Presto, quando Borges si ritrova solo, è preso dallo sgomento:
“Carlos, per difendere il suo delirio, per non sapere che era pazzo, doveva uccidermi. Sentii un confuso malessere, che volli attribuire alla rigidità, e non all’effetto d’un narcotico. Chiusi gli occhi, li riaprii. Allora vidi l’Aleph”.
Se si desidera, è possibile leggere un estratto del racconto, in cui l’autore narra la sua esperienza visionaria.
Lo scrittore argentino ci riferisce di una visione quasi onirica: egli, osservando da una determinata prospettiva, può vedere tutto ciò che si trova nell’universo, meglio ancora, riesce ad avere uno sguardo sull’intero universo! Si tratta quasi di una rivelazione, che naturalmente lo turba e lo sconvolge. Egli, con il passare del tempo, dimenticherà questa visione, forse nel timore di non essere più in grado di godere della vita nella sua pienezza, poiché la visione dell’universo nella sua totalità è un esperienza troppo vertiginosa, troppo spossante, da essere portata con sé per il resto della vita.

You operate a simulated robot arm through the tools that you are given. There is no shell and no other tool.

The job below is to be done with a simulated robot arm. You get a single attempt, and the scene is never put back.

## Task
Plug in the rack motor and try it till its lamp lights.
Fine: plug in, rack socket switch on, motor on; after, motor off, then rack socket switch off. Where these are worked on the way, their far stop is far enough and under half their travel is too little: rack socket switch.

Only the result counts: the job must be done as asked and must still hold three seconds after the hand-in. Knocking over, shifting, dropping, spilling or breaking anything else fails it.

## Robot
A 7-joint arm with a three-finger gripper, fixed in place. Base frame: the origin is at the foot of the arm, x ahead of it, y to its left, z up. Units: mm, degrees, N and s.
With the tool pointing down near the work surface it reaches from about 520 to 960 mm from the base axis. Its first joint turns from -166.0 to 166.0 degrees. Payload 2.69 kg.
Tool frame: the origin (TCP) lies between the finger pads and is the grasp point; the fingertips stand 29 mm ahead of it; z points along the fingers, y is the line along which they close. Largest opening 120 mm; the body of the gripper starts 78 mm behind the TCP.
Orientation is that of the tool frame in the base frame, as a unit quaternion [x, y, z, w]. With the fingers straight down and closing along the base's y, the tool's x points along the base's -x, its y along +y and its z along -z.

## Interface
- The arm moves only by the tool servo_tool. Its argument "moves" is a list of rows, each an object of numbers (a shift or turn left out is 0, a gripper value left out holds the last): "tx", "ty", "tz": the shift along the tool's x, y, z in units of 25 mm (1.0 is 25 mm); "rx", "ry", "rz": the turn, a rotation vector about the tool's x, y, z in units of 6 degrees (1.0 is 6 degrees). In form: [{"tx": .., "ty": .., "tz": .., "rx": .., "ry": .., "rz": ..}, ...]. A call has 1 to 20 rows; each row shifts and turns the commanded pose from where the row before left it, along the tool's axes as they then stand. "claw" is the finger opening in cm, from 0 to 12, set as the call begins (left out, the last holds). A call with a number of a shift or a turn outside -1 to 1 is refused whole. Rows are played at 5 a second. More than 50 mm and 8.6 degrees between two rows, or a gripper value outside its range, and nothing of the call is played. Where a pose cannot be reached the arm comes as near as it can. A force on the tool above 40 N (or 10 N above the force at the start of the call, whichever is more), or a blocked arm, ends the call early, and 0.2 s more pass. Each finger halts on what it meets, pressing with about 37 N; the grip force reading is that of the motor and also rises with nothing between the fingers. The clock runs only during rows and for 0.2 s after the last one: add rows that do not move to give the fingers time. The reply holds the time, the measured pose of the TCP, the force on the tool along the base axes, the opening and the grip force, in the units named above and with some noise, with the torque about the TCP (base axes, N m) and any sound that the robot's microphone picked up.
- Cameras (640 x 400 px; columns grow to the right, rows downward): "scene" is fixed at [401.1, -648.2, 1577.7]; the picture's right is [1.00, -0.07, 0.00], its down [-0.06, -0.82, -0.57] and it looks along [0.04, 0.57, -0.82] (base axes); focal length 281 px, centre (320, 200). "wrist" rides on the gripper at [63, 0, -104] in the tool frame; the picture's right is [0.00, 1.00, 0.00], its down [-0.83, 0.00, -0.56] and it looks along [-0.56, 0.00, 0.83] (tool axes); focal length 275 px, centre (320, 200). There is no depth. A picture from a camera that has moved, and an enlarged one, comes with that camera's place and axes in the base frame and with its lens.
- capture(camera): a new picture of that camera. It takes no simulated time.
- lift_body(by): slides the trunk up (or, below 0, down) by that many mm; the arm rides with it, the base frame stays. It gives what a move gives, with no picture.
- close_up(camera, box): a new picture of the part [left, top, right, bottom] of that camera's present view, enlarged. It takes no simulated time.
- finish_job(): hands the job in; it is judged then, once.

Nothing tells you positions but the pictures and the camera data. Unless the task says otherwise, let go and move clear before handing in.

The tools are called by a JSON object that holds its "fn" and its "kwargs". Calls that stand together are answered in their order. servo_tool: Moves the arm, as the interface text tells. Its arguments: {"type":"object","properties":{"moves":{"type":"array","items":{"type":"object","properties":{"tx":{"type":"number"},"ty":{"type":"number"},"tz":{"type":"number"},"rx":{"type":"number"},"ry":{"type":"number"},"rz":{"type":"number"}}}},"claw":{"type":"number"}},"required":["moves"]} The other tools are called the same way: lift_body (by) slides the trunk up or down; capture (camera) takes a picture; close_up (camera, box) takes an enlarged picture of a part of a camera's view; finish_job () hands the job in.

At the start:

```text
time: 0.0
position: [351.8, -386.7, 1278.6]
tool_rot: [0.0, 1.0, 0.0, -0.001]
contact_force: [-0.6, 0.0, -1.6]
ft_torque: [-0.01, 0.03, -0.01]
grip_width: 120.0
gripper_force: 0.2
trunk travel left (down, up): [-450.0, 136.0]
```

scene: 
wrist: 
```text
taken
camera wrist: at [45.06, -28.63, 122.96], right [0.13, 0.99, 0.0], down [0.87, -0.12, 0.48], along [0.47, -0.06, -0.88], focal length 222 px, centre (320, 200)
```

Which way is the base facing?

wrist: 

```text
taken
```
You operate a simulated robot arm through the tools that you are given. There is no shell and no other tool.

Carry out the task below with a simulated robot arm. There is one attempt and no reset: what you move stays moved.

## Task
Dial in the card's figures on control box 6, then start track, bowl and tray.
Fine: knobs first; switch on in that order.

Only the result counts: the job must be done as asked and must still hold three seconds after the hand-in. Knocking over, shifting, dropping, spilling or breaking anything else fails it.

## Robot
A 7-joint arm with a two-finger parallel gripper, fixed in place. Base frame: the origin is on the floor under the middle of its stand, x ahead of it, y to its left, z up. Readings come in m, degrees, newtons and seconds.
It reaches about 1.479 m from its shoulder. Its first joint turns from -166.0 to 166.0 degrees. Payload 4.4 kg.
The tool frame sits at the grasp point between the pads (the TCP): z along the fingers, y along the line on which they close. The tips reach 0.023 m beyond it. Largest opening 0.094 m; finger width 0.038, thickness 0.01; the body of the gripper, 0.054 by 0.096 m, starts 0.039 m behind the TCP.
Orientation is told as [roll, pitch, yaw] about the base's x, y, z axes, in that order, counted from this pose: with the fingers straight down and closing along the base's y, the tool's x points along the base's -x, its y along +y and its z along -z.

È vero, l’esperienza che l’autore ci riferisce è in grado di comunicare un senso di totalità e completezza, tale da sembrare esaurire tutto quanto sia possibile dire sull’infinito di Borges… Eppure il titolo stesso fa riferimento soltanto alla prima lettera dell’alfabeto ebraico, lettera che è emblema della totalità di Dio congiunta a quella dell’universo. Non è che l’inizio…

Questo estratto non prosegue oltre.